Belgium, (Brussels Morning Newspaper) Finnish and Swedish officials visited Turkey on Wednesday to discuss Ankara’s opposition to their plans to join NATO.
The two Nordic countries recently submitted their official applications, with Turkey announcing plans to block their accession unless the two countries make concessions, DW reports.
Finland and Sweden have remained neutral since the Cold War until recently and decided to join the NATO in the wake of Russia’s aggression against Ukraine.
Turkey called on the two aspiring NATO members to stop supporting terrorist organisations, stressing that the groups in question present a threat to its security.
The organisations in question include the Kurdistan Workers’ Party (PKK) and the People’s Defence Units (YPG), with Ankara accusing the two countries of refusing to extradite terrorists.
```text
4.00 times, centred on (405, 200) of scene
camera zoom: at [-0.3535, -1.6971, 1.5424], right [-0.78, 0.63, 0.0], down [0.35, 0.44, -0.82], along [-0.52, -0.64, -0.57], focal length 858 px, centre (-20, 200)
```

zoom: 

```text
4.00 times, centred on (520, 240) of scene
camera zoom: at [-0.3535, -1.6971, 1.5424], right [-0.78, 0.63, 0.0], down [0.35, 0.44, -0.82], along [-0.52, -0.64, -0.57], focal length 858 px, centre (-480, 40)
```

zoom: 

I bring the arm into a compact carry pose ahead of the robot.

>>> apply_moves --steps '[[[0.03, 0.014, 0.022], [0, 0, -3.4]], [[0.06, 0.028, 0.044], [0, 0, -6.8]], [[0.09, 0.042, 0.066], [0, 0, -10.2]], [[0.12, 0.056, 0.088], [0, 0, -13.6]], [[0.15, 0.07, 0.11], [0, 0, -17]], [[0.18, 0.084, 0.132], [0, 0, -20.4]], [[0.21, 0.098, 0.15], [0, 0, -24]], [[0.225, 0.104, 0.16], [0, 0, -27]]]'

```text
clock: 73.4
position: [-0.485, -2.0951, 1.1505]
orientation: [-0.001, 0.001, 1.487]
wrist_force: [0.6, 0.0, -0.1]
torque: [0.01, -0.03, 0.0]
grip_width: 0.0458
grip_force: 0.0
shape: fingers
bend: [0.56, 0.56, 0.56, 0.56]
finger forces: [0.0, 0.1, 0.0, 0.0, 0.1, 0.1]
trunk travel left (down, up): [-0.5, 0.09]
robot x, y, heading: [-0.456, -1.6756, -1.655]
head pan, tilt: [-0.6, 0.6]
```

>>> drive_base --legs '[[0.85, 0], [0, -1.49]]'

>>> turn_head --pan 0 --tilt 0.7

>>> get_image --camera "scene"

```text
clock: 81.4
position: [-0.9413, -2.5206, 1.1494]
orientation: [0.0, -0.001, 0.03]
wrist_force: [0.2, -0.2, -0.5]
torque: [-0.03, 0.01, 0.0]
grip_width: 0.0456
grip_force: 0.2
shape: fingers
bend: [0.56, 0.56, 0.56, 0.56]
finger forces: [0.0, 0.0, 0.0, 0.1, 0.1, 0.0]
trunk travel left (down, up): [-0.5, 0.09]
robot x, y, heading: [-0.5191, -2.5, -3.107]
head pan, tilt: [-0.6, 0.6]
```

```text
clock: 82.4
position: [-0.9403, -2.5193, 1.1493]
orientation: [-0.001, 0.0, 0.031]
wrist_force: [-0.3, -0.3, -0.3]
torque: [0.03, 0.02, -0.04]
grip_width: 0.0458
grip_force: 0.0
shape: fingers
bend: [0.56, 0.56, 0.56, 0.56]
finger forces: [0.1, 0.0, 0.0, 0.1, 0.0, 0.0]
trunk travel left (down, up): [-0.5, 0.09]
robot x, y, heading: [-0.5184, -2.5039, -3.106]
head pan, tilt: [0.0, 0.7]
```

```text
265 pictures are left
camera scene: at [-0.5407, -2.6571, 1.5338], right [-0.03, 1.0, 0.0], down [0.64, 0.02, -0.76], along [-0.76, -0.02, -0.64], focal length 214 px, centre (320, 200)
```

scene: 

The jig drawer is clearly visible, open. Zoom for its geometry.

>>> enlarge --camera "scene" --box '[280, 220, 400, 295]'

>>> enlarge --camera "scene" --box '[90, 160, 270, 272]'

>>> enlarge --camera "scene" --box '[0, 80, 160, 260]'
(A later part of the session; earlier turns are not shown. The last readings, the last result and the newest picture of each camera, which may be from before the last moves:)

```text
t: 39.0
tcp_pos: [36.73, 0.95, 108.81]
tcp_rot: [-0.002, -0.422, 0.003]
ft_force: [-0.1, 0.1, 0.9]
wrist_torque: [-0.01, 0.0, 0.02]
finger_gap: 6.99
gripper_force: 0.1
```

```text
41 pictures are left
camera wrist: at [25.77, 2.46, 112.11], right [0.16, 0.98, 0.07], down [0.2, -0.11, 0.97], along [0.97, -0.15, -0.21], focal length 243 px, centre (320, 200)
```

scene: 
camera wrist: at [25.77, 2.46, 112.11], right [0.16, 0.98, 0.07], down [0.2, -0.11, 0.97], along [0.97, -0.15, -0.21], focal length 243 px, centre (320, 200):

The EU, the US and other allies of Turkey list the PKK as a terrorist organisation, noting that it has been involved in armed conflicts with Turkish forces for some four decades.
Ankara also wants Finland and Sweden to lift restrictions on export of arms to Turkey that were put in place in 2019, after Turkey’s offensive against the YPG.
Mevlüt Çavuşoğlu, Turkish Minister of Foreign Affairs announced the meeting with Finland and Sweden on Tuesday, during his visit to Israel, noting that Ankara will present its demands at the meeting on Wednesday.
“We have seen a positive attitude towards lifting of embargo regarding defence industry products during this meeting, this is a pleasing development,” İbrahim Kalın, Turkish presidential spokesman, noted at a press conference after the meeting on Wednesday.
He added that Ankara presented its concerns about terrorism and informed Finnish and Swedish delegations about Turkey’s expectations to address the issue.
Finnish State Secretary Jukka Salovaara headed the delegation from Finland and his Swedish counterpart Oscar Stenström led the Swedish mission.
Kalın and Turkish Deputy Foreign Minister Sedat Önal hosted the meeting with the two Nordic delegations in Ankara.
Turkey’s NATO allies were surprised by Ankara’s objections to the two Nordic countries’ membership in the alliance, according to Reuters reporting.
Applications of aspiring NATO members must be approved by all members of the alliance.